Many cities have already launched ambitious plans for turning gray to green, such as Los Angeles' Million Trees LA project, which aims to plant a million trees in the Californian city over several years.

Trees take up CO2 and turn it into carbon in their trunks, branches, and leaves, so planting more trees helps counter some of the excess CO2 in the air.

Likewise trees also cool cities and reduce the need for air-conditioning, according to urban forest expert David Nowak of the U.S. Forest Service in Syracuse, New York.

By planting trees around buildings, he added, "you avoid about four times more CO2 emissions than the trees sequester."

Study leader Churkina added that "people could [also] try to store more carbon in gardens by smart management of the land. The carbon storage in lawns is quite amazing."

Tricky Balance

However, figuring out whether more lawns or trees in cities would actually fight global warming "can be tricky," said earth scientist Diane Pataki of the University of California, in Irvine.

"Managing urban soils to store more carbon can use energy, and those fossil fuel emissions have to be taken into account," said Pataki, who was not involved in the research.

For example, the process of making fertilizer typically burns a lot of natural gas.

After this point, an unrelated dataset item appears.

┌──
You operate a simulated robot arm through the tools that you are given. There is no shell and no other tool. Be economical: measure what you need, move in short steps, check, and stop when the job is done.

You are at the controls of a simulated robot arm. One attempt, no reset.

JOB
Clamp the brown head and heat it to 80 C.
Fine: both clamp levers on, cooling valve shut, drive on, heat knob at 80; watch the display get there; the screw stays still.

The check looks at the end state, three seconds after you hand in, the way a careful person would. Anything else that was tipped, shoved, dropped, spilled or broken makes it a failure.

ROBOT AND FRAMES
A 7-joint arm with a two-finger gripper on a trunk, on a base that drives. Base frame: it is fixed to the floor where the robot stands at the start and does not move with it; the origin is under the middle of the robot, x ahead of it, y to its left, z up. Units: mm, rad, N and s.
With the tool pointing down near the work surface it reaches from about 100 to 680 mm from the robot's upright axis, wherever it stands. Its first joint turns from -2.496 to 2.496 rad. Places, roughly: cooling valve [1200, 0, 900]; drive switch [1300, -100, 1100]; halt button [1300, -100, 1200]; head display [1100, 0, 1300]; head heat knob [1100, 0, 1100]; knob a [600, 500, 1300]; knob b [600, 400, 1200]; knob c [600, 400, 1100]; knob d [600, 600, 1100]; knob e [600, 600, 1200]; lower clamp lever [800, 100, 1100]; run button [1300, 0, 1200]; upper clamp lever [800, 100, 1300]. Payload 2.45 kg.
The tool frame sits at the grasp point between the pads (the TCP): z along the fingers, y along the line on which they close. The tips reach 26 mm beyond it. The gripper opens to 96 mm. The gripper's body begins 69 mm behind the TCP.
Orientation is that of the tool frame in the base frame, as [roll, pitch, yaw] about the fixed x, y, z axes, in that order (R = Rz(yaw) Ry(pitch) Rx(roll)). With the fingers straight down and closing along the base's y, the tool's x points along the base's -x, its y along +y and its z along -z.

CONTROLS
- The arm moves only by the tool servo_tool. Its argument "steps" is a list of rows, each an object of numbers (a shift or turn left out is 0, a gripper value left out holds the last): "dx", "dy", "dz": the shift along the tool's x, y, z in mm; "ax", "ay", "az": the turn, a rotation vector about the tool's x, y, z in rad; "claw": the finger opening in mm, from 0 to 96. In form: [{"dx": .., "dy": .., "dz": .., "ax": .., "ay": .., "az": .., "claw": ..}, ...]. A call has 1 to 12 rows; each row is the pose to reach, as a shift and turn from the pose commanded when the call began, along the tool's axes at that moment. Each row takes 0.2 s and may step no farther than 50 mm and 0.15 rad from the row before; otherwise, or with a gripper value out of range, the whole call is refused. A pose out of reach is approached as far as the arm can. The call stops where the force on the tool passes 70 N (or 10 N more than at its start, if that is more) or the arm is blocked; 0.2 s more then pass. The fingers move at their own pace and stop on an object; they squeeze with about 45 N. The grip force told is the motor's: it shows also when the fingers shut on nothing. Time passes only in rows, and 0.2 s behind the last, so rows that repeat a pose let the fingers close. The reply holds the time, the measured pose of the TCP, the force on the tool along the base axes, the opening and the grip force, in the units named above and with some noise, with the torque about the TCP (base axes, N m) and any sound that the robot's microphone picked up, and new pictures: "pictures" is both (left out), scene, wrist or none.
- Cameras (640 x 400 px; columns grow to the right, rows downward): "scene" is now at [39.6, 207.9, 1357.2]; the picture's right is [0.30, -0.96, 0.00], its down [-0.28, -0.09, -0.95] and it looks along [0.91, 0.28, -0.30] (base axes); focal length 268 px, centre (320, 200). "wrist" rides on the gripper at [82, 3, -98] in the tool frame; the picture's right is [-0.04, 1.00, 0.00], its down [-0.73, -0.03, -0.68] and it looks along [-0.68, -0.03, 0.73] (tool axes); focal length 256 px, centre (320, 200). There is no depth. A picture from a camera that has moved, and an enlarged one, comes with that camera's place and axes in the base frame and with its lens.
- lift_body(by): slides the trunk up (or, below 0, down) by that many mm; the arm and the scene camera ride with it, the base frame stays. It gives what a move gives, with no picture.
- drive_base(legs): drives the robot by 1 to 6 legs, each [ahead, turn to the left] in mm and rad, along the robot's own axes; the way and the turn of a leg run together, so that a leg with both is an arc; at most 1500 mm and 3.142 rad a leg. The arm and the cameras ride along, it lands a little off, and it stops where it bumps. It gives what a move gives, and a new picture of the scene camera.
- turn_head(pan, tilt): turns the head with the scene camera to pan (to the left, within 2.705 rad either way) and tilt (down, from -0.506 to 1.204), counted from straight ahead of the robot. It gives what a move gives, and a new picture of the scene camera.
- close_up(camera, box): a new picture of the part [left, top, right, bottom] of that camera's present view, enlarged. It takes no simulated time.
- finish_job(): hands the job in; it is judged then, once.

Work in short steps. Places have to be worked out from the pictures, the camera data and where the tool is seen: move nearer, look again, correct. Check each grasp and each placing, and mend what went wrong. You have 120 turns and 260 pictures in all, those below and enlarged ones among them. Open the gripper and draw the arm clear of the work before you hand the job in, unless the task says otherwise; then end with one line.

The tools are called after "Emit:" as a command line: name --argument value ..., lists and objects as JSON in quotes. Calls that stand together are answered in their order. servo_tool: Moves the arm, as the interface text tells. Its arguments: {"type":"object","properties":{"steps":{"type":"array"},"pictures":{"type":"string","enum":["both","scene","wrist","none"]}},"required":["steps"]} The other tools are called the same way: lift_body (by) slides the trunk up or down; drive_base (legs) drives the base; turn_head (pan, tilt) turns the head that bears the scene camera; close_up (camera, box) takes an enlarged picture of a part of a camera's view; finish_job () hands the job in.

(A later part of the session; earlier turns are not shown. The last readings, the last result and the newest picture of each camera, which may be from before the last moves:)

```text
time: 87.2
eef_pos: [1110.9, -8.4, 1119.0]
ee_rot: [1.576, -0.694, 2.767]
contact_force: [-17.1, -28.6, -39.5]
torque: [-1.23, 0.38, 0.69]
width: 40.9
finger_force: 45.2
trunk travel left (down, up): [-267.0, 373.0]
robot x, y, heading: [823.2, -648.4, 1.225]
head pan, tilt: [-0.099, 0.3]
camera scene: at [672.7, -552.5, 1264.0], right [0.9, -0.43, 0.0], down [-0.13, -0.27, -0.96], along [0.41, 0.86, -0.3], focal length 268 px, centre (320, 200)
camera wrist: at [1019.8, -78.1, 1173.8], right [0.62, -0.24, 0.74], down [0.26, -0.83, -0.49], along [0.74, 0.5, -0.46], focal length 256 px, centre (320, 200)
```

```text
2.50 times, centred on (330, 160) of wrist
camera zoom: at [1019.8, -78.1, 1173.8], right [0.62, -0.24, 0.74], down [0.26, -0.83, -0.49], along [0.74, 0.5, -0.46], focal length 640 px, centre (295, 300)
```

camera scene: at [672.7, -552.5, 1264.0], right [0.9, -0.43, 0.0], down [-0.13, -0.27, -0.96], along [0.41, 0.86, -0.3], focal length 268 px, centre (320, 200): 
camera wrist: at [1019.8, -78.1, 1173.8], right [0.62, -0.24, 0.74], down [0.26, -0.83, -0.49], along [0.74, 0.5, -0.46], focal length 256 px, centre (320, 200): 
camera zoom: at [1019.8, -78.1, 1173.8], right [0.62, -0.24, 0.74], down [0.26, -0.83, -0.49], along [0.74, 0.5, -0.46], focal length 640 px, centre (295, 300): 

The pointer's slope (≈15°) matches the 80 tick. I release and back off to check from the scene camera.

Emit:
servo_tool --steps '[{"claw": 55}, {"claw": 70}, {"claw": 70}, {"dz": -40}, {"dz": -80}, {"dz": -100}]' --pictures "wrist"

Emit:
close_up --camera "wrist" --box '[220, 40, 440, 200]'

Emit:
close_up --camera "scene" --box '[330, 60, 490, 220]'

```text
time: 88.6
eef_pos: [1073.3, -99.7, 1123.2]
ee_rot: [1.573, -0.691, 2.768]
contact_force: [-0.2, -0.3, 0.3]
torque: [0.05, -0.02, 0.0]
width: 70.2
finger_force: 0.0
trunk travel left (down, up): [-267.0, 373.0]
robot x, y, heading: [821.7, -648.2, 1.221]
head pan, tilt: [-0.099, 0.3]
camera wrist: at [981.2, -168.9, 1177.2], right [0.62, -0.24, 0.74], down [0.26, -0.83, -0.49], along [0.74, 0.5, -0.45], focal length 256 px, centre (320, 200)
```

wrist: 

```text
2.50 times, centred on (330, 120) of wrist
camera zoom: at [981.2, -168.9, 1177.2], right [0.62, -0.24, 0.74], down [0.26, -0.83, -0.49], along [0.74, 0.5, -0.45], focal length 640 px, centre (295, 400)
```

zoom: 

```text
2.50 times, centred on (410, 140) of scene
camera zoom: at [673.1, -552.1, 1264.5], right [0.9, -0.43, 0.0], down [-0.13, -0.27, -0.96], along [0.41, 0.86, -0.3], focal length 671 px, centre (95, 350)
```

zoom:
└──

Later, when the fertilizer breaks down in the soils, it releases nitrous oxide—also known as N2O, or laughing gas.

(Related: "Laughing Gas Biggest Threat to Ozone Layer, Study Says.")

Since N2O is a much more powerful greenhouse gas than CO2, fertilizer can offset some or all of the carbon gain, Pataki added.

Study leader Churkina agreed. "You have to follow the whole life cycle of things, and cannot just think of carbon storage."

Waste to Energy

Building wood houses instead of using concrete could also help, said Leif Gustavsson, an expert on sustainable technologies at the Mid Sweden University in Õstersund.

However, the main benefit comes from better use of waste from wood industry and construction, not the carbon stored in the structures, said Gustavsson, who was not involved in the new research.

Of the wood harvested for building materials in Sweden, his research found, only about 25 percent winds up in the buildings, while the rest becomes waste.

"We should use all of the byproducts to replace fossil fuels," he said, burning them instead of coal, oil, or natural gas to generate electricity or heat.

Bricks and concrete also require a lot of energy to create, the new research suggests, whereas harvesting sustainably grown wood uses much less energy—another carbon savings.

(Related: "Hot New High-Tech Energy Source Is ... Wood?")

Overall "it's a good thing if you can increase the carbon stored in society," he said.

"Everything makes a small difference."